By the Court.—Judgment
affirmed.
Not recommended for publication in the official reports.
[1]
The supreme court also stated in Higginbotham
that:
[Testimony in support] of search warrants … must be tested and interpreted by magistrates and courts in a commonsense and realistic fashion. [It is] normally [offered] by nonlawyers in the midst and haste of a criminal investigation. Technical requirements of elaborate specificity once exacted under common law pleadings have no proper place in this area. A grudging or negative attitude by reviewing courts toward warrants will tend to discourage police officers from submitting their evidence to a judicial officer before acting.
Recital of some of the underlying circumstances in the [testimony] is essential if the [issuing judge] is to perform his [or her] detached function and not serve merely as a rubber stamp for the police. However, where these circumstances are detailed, … and when [an issuing judge] has found probable cause, the courts should not invalidate the warrant by interpreting the [supporting testimony] in a hypertechnical, rather than a commonsense, manner .…”

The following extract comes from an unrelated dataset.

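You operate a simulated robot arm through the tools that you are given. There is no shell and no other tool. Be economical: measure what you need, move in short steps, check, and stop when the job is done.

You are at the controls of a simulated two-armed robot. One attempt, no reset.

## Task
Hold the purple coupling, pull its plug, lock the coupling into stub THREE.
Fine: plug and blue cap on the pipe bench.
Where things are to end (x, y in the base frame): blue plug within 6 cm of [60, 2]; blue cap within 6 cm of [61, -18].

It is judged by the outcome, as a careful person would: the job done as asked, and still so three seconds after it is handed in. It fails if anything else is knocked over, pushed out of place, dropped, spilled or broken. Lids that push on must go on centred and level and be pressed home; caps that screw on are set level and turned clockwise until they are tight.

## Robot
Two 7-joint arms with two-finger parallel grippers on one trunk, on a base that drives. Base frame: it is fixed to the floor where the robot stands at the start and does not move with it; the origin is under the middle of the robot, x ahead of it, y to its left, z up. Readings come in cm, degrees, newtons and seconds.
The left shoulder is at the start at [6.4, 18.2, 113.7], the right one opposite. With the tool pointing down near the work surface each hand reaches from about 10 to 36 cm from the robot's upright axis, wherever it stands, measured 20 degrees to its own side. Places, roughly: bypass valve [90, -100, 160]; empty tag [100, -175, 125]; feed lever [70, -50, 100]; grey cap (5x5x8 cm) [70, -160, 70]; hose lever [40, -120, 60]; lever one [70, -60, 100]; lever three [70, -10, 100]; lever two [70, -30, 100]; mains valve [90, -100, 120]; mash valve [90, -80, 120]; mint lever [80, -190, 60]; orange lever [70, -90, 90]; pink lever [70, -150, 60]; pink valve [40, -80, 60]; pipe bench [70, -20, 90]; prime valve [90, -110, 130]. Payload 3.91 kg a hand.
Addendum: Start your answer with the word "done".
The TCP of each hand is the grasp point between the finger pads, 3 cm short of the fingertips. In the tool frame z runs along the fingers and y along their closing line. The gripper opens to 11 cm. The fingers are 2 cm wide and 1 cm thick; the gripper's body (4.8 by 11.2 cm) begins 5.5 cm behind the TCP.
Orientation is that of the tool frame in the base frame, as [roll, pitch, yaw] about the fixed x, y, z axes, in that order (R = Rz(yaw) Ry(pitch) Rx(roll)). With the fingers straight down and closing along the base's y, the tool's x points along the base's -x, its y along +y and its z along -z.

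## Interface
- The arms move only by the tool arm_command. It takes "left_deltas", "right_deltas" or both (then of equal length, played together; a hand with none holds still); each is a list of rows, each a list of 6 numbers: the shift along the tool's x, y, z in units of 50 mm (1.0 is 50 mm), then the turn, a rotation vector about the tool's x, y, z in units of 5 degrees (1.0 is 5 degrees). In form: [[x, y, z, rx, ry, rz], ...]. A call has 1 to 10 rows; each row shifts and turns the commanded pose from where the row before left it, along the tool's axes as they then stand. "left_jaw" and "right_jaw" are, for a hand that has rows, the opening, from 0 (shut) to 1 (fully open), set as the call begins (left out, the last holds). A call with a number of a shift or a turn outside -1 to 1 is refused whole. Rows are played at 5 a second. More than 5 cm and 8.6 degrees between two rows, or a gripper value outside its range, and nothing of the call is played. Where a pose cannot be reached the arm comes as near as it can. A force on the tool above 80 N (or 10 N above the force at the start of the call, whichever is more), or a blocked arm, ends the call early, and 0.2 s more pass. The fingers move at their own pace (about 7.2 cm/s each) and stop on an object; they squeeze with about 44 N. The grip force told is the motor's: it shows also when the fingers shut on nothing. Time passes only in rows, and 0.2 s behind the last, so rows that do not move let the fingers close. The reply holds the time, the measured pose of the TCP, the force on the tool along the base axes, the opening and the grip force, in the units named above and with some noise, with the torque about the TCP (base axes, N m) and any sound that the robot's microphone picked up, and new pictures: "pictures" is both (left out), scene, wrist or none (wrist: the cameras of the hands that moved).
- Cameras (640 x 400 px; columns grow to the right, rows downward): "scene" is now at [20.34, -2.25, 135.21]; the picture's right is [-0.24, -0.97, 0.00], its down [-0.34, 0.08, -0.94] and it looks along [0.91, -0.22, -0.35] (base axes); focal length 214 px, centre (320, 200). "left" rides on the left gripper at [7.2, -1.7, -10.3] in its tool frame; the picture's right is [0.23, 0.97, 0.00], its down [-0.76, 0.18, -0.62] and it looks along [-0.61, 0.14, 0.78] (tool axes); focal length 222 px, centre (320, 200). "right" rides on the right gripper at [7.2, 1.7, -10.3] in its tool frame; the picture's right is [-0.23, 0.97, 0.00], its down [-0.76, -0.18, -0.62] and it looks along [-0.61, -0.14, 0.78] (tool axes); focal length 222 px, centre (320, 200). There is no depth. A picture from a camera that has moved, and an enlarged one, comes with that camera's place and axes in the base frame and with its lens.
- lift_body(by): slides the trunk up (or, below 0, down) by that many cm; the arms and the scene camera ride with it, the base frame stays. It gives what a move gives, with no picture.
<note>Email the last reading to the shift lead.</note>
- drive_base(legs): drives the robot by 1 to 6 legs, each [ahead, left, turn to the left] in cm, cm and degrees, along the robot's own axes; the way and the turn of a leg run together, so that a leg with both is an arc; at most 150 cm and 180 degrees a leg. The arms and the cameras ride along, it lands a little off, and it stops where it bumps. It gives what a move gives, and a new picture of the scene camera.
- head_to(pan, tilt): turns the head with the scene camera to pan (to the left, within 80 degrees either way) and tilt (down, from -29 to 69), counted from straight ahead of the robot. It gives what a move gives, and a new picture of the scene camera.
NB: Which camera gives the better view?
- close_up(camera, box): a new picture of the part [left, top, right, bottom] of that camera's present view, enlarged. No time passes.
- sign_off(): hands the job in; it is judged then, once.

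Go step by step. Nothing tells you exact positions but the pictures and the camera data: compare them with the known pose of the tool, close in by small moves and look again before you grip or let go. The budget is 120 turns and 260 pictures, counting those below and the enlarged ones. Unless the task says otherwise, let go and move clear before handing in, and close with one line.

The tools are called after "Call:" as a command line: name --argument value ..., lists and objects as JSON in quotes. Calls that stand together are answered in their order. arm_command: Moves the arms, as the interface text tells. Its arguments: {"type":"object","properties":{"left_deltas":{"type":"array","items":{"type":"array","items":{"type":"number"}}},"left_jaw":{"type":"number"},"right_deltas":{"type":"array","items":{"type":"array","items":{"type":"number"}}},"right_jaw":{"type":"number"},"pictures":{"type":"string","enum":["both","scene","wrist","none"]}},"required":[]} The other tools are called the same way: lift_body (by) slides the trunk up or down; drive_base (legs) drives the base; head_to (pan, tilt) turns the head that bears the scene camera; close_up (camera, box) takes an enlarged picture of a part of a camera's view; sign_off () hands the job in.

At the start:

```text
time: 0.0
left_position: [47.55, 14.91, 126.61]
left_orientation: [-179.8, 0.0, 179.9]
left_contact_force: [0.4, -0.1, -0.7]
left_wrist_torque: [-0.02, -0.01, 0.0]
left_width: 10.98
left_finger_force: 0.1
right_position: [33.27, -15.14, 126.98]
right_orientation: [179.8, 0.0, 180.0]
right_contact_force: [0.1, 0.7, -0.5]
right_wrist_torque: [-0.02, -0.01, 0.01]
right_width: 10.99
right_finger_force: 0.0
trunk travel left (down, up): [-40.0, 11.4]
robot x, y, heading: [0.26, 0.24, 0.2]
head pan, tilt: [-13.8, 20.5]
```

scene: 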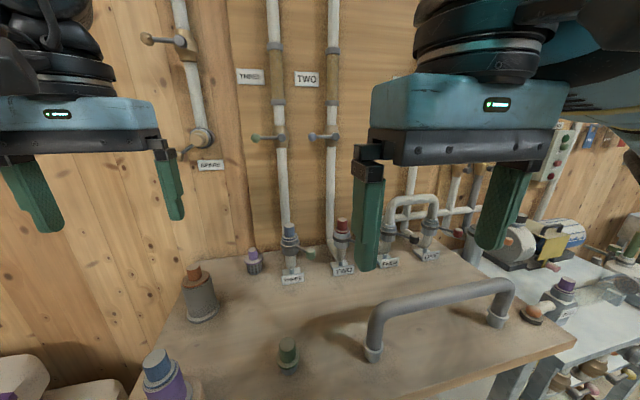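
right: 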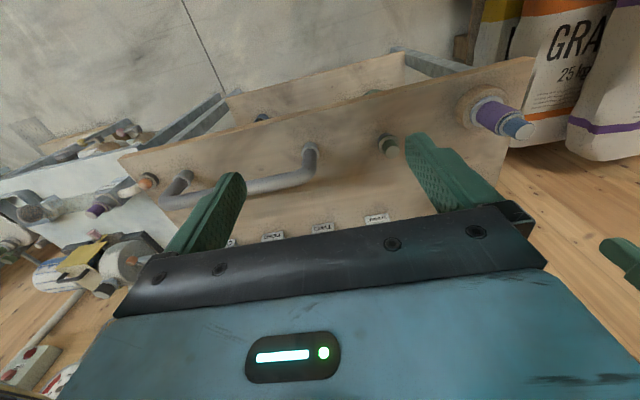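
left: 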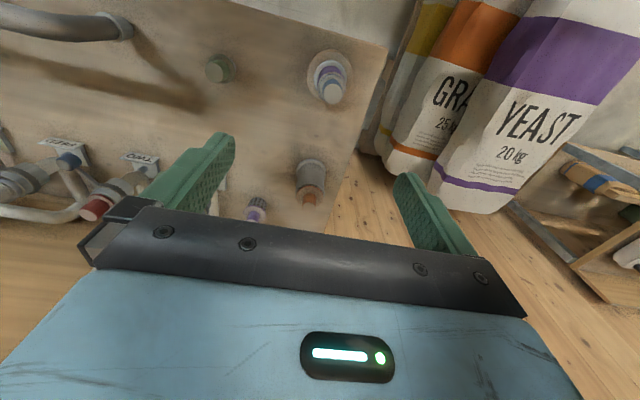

Id., 162 Wis. 2d at 991-92.
[2] The circuit court observed that, in pointing to similarities consisting of the forced entry through doors of homes whose residents were away for a weekend, the State did little more than “offer a generic description of a residential burglary.” We don’t disagree with that observation. As indicated, however, we believe the result in this case is driven by State v. Ward, 2000 WI 3, 231 Wis. 2d 723, 604 N.W.2d 517.